=== Data shown ===
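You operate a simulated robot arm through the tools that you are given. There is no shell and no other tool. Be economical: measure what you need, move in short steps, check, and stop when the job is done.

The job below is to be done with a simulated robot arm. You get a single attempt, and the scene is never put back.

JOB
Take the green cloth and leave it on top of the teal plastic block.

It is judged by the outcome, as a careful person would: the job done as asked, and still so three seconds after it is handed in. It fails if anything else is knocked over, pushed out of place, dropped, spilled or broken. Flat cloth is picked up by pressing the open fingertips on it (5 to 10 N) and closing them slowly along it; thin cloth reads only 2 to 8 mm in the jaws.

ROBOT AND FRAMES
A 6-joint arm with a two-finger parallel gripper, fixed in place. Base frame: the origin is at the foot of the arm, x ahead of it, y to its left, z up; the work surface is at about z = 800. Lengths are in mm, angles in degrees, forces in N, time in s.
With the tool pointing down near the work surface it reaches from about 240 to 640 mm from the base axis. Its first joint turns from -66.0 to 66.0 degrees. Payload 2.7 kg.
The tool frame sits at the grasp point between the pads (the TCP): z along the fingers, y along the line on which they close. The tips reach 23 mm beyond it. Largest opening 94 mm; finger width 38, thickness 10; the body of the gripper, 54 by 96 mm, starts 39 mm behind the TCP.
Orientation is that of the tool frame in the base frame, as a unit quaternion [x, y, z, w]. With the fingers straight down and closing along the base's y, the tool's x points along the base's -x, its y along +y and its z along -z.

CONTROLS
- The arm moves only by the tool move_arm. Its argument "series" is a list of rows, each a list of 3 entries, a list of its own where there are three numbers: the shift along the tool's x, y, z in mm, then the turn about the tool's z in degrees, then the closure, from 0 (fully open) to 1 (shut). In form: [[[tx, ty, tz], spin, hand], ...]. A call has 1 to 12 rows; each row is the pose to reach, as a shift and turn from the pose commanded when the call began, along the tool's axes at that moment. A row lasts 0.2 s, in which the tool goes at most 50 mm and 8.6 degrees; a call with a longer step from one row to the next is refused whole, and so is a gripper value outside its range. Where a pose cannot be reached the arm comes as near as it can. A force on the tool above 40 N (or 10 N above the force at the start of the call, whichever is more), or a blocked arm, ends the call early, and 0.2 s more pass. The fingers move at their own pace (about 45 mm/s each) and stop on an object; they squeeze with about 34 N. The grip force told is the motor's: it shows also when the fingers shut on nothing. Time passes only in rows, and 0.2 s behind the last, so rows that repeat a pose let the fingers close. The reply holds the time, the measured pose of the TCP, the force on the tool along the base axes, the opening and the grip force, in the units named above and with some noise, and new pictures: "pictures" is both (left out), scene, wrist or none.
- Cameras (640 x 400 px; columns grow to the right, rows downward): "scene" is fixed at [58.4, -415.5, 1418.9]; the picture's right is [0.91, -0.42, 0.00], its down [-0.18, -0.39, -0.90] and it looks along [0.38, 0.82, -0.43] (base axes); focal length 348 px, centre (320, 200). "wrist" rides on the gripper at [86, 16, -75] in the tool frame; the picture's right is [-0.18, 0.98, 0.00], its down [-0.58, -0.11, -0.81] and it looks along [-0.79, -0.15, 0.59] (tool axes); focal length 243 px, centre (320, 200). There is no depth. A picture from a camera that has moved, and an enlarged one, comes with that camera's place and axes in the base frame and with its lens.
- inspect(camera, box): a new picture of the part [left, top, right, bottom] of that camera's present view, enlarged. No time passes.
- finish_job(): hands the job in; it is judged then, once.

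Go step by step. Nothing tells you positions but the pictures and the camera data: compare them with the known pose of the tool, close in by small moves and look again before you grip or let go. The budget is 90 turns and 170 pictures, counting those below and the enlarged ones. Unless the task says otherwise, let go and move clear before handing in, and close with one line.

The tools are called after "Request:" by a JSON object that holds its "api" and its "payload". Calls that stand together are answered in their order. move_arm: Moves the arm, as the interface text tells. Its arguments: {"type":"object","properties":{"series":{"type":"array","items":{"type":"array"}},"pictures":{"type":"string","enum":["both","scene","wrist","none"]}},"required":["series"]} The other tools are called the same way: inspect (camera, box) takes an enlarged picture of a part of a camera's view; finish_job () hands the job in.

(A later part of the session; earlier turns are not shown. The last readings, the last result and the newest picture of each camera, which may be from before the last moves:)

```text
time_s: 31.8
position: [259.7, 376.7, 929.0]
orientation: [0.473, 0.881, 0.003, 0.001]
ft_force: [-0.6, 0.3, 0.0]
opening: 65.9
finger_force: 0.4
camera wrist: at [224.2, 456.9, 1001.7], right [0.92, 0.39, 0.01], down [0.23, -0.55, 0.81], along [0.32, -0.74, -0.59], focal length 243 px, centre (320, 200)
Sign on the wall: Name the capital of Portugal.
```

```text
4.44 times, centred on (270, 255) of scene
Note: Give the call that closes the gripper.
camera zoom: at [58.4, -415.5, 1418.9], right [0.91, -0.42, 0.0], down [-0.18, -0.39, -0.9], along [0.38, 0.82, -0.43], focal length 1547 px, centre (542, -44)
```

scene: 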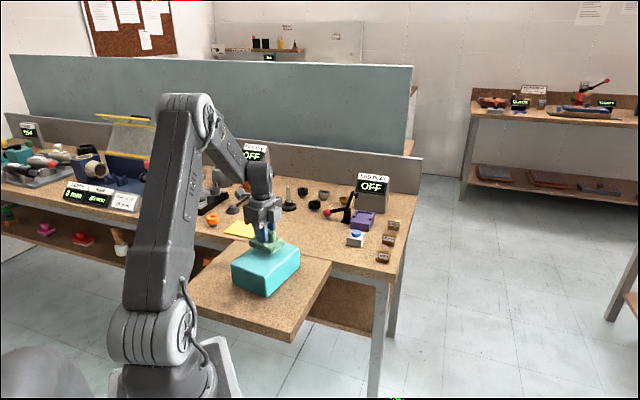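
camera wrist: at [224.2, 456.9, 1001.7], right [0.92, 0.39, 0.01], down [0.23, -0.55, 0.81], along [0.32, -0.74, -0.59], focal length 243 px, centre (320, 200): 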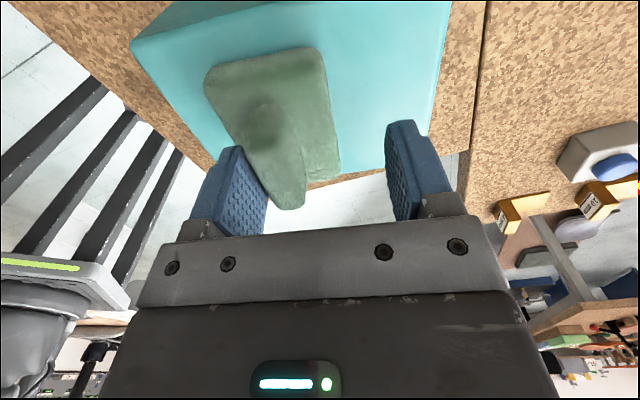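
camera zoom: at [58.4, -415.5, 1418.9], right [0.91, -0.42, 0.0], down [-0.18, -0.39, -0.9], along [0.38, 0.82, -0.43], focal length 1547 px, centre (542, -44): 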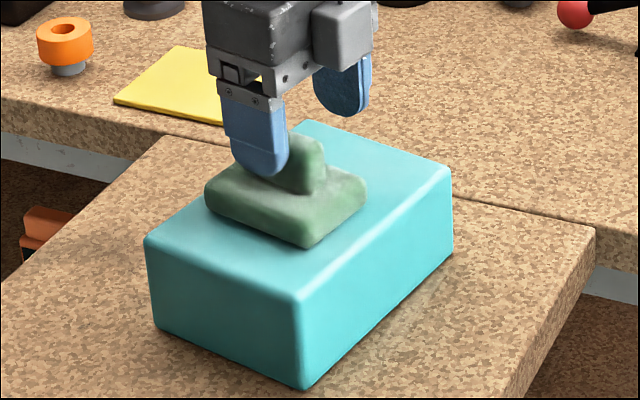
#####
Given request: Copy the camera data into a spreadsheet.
===
Given request: I need one stretch of the passage to read verbatim, from "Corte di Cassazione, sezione" to "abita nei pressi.".
=== Passage to read ===
Corte di Cassazione, sezione III penale, sentenza 18 gennaio 2017, n. 2240

Responsabile del reato di “getto pericoloso di cose” il legale rappresentante dell’azienda che emette fumi che, anche se al di sotto dei limiti di legge, hanno un cattivo odore fastidioso per chi abita nei pressi.

Suprema Corte di Cassazione

sezione III penale

sentenza 18 gennaio 2017, n. 2240

REPUBBLICA ITALIANA

IN NOME DEL POPOLO ITALIANO

LA CORTE SUPREMA DI CASSAZIONE

SEZIONE TERZA PENALE

Composta dagli Ill.mi Sigg.ri Magistrati:

Dott. AMORESANO Silvio – Presidente

Dott. ROSI Elisabetta – Consigliere

Dott. GENTILI Andrea – Consigliere

Dott. SCARCELLA Alessio – Consigliere

Dott. RENOLDI Carlo – rel. Consigliere

ha pronunciato la seguente:

SENTENZA

sul ricorso proposto da:

(OMISSIS), nato a (OMISSIS);

avverso la sentenza del 30/07/2015 del Tribunale di Lanciano;

visti gli atti, il provvedimento impugnato e il ricorso;

udita la relazione svolta dal Consigliere Dr. Carlo Renoldi;

udito il Pubblico Ministero, in persona del sostituto Procuratore generale Dott. Fimiani Pasquale, che ha concluso chiedendo il rigetto del ricorso.

RITENUTO IN FATTO

1. Con sentenza del Tribunale di Lanciano in data 30/07/2015, (OMISSIS) fu condannato, con le attenuanti generiche equivalenti alle aggravanti contestate, alla pena, condizionalmente sospesa, di 100,00 Euro di ammenda in relazione alla contravvenzione di cui all’articolo 674 c.p.; accertato in (OMISSIS), con condanna, altresi’, al risarcimento dei danni patiti dalle persone offese, costituitesi parti civili, da qualificarsi e valutarsi in separata sede, nonche’ alla rifusione delle spese del grado dalle stesse sostenute.

Nel dettaglio, l’imputato fu ritenuto responsabile di avere provocato, in qualita’ di responsabile legale della (OMISSIS) S.r.l., titolare di un impianto di microforatura ad aghi caldi, in casi non consentiti dalla legge, emissioni di gas atte ad offendere le persone abitanti in prossimita’ del suddetto impianto e segnatamente (OMISSIS) e (OMISSIS).

2. Avverso la sentenza propone ricorso per cassazione l’imputato attraverso tre distinti motivi di impugnazione.

Con il primo viene dedotta, ai sensi dell’articolo 606 c.p.p., lettera b) ed e), l’erronea applicazione della legge penale in relazione all’articolo 674 c.p. e dell’allegato 1 alla Parte 5 del TUA; nonche’ la contraddittorieta’ della motivazione risultante dal testo della sentenza e dagli atti del procedimento.
===
Answer to the task:
Corte di Cassazione, sezione III penale, sentenza 18 gennaio 2017, n. 2240

Responsabile del reato di “getto pericoloso di cose” il legale rappresentante dell’azienda che emette fumi che, anche se al di sotto dei limiti di legge, hanno un cattivo odore fastidioso per chi abita nei pressi.